In FIG. 2, which is an axial sectional view of the Yankee cylinder 1, one end la of the Yankee cylinder 1 is shown. The paper web which does not extend all the way to the end 1a of the cylinder 1, is denoted with W. The edge nozzles, through which heated cooling air 5, taken from the IR-dryer and having a temperature of about 80° C. to about 100° C. is passed into the gap ho between the hood and the cylinder are denoted with the reference numeral 8. The size of the gap ho or distance between the Yankee hood and Yankee cylinder is about 20 mm. The velocity v of the air 5 blown through the edge nozzles 8 is relatively low, from about 3 to about 20 m/s, preferably about 5 m/s. The air 5 is blown preferably directly perpendicularly against the cylinder 1. At the hood 2, there are edge nozzles both at the service side and at the operation side. It is possible that part of the air flows out through the gap ho into the machine hall, but most of it passes into the hood 2 as indicated by the double arrows. FIG. 2 also shows the exhaust pipes 9, which permits the removal of both the regular drying-blow air 11 exiting from blow nozzles 10 onto the paper web and the edge-blow air 5 coming from edge nozzles 8 and forming the air curtain in gap ho. The blow air 11 exiting from the blow nozzles 10 is blown towards the web W at a velocity of about vp ≈100 m/s.
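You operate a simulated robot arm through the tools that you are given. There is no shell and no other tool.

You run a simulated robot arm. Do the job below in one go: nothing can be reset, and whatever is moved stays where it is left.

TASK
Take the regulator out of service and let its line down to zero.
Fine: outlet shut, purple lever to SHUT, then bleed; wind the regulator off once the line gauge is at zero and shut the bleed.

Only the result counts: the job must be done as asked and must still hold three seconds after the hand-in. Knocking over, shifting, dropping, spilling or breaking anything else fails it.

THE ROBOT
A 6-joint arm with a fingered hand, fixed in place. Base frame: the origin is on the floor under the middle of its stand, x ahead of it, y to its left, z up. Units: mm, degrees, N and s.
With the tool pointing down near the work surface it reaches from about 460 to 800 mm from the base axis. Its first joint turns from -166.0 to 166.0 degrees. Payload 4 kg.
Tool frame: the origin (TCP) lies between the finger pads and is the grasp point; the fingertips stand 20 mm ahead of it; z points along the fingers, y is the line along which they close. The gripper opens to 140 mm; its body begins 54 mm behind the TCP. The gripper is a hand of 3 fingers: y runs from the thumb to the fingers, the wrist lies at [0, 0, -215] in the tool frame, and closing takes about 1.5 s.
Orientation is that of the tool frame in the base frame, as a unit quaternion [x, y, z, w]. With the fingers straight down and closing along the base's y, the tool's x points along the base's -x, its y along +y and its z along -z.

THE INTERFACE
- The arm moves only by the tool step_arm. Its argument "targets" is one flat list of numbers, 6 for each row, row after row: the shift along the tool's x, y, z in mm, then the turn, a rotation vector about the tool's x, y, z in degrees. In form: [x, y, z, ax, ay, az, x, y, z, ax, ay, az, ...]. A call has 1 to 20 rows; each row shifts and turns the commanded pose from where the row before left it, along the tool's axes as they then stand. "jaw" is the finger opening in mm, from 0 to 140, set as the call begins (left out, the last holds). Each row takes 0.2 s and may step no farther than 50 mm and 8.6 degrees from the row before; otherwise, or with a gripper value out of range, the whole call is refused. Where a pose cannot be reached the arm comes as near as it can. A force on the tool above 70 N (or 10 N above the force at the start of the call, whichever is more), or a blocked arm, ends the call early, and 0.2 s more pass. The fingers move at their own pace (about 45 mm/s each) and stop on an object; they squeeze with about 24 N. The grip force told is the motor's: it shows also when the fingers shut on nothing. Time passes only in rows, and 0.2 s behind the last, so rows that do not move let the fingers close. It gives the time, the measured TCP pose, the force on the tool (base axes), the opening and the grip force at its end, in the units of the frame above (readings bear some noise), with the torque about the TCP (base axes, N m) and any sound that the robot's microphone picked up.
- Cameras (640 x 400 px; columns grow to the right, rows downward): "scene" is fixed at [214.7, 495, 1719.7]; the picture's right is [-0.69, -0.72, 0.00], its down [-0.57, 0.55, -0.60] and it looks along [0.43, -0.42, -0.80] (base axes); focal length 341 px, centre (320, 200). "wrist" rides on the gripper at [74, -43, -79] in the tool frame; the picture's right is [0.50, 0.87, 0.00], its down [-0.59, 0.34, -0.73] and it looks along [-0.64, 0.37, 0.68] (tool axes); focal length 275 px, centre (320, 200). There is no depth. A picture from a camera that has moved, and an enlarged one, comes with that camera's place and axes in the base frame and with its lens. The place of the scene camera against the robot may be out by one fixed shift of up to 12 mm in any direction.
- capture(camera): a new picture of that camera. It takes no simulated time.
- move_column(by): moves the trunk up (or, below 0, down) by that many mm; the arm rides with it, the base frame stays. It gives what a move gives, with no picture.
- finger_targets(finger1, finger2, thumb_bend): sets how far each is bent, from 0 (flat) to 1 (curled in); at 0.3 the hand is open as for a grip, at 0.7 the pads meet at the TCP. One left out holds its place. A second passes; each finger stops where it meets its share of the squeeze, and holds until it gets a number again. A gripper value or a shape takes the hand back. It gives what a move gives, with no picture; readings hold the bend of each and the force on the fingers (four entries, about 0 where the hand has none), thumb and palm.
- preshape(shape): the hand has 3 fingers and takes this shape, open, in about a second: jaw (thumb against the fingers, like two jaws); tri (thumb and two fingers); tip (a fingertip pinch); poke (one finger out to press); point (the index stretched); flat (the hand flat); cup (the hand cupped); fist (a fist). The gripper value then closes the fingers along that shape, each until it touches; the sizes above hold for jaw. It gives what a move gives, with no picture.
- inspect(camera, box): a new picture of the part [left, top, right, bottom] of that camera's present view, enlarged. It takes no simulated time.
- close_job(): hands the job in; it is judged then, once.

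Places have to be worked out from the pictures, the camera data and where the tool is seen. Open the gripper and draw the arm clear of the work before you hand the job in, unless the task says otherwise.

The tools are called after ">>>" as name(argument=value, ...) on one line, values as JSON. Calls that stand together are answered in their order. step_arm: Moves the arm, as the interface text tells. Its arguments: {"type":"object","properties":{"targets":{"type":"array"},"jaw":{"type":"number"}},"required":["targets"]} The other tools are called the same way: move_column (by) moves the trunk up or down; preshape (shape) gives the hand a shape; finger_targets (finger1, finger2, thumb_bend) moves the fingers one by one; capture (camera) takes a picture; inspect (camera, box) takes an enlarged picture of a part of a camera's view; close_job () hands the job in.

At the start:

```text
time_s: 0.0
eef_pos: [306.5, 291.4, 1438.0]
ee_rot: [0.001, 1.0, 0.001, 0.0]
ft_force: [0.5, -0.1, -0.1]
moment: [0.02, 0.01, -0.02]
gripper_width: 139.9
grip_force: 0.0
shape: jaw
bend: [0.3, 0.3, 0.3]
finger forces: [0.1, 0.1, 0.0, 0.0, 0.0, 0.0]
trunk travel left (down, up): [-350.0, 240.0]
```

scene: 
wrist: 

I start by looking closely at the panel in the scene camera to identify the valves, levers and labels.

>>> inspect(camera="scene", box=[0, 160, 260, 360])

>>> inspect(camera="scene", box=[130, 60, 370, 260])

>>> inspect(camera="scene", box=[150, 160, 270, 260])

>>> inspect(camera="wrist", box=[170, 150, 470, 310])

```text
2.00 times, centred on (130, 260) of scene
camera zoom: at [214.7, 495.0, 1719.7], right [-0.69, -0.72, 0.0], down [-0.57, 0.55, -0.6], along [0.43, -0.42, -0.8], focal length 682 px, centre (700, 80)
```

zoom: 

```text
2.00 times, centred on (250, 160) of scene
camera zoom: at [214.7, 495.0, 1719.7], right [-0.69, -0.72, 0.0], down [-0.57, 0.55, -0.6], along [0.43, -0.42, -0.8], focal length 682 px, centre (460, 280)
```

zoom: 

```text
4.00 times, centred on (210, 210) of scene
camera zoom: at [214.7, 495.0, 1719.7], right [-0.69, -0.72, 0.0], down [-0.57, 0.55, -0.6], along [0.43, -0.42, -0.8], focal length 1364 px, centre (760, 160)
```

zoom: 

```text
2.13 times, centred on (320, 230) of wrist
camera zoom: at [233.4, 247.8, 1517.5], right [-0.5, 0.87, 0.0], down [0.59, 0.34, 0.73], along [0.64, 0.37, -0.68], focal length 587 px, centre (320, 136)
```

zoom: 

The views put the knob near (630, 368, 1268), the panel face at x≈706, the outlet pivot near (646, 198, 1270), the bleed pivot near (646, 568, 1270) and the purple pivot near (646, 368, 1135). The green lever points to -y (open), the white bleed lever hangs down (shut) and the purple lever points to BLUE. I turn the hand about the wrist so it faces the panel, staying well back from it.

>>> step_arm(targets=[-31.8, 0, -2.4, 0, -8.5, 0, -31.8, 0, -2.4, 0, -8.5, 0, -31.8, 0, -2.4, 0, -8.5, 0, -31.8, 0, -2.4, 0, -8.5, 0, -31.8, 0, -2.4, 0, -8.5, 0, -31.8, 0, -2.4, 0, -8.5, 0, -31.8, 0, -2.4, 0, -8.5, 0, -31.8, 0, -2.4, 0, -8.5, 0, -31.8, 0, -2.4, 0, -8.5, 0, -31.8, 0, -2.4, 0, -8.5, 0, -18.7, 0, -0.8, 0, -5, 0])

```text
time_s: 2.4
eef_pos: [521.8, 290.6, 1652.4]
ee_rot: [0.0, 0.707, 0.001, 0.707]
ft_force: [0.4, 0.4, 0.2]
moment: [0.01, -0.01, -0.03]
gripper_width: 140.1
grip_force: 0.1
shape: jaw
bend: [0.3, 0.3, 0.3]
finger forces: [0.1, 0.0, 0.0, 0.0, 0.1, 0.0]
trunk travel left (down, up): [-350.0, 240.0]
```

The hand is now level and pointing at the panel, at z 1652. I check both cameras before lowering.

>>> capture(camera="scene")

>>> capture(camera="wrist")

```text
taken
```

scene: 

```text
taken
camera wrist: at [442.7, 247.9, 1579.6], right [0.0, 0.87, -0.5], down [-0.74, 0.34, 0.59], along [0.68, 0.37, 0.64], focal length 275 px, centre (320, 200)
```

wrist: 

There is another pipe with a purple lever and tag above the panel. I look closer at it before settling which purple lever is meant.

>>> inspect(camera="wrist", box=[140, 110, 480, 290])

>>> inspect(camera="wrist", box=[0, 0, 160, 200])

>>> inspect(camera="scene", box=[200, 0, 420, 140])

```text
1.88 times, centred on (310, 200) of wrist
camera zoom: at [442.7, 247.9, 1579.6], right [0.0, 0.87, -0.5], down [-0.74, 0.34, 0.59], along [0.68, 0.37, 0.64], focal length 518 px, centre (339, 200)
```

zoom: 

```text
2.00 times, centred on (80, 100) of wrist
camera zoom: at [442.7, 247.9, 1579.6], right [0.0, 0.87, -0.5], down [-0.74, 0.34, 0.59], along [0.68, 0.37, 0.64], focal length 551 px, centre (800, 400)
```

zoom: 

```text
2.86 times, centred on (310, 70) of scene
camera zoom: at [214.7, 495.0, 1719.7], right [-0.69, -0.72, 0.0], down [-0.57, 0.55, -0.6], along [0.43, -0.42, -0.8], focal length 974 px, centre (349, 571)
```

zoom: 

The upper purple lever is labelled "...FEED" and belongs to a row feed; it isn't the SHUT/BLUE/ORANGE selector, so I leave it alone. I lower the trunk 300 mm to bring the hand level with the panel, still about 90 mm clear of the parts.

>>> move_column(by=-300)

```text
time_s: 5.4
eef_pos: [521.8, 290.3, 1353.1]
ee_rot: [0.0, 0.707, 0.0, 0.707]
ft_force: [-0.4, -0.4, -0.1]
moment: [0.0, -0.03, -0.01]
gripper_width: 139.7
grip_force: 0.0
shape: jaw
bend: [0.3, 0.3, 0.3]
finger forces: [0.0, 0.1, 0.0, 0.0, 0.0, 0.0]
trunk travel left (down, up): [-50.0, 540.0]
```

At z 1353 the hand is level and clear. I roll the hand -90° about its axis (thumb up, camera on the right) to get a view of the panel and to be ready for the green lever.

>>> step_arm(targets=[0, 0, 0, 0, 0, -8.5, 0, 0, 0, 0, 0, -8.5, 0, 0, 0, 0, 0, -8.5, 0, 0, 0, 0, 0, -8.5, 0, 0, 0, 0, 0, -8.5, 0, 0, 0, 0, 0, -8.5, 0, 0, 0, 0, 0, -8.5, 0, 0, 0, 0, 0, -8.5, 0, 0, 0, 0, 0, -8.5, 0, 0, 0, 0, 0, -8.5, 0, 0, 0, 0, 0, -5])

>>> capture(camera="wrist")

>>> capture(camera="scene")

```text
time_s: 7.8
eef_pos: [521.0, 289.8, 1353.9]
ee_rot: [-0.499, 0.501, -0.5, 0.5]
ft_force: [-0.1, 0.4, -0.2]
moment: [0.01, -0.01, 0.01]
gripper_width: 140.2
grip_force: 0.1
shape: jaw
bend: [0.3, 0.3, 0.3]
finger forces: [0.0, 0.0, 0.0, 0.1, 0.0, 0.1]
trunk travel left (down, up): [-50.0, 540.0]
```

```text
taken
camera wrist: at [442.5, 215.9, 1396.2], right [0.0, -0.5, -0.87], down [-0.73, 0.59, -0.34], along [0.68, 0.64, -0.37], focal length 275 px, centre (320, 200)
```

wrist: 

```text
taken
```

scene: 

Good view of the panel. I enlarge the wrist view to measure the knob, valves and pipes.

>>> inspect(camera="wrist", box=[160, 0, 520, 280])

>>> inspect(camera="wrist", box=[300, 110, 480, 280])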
FIG. 3, wherein one end of the hood 2 is shown, is a sectional view of air nozzles 8, exhaust pipes 9 and drying blow air openings 10. The diameter of the edge nozzles 8, which are preferably placed in a line along the entire length of the hood and outside the area in which the exhaust pipes 9 and blow-air openings 10 are located, is φ2 =about 5 . . . 20 mm, preferably about 10 . . . 15 mm, and their distance 12 from each other is about 50 . . . 200 mm, preferably about 100 mm. The diameter φ1 of the exhaust pipes 9 is, e.g. about 60 mm, and the diameter φ2 of the blow air nozzles 10 is, e.g., about 5 mm. The running direction of the paper web W is shown by an arrow in FIG. 3.
FIG. 4 is a schematic representation of the air circulation path in the method and apparatus of the present invention. Accordingly, cooling air is first introduced into the IR-dryer and heated therein. Heated cooling air withdrawn from the IR-dryer is then passed through distributor pipe 6 into both blocks of the Yankee-hood and blown against the Yankee-cylinder through edge nozzles 8. While some of the air blown into the gap between the Yankee hood and the cylinder will pass into the machine hall, most of the air forming the air curtain between the Yankee hood and the cylinder will be directed into the hood and exhausted therefrom through exhaust pipes 9.
Since this as well as further embodiments and modifications thereto are intended to be within the scope of the present invention, the above description should be construed as illustrative and not in a limiting sense, the scope of the invention being defined only by the following claims.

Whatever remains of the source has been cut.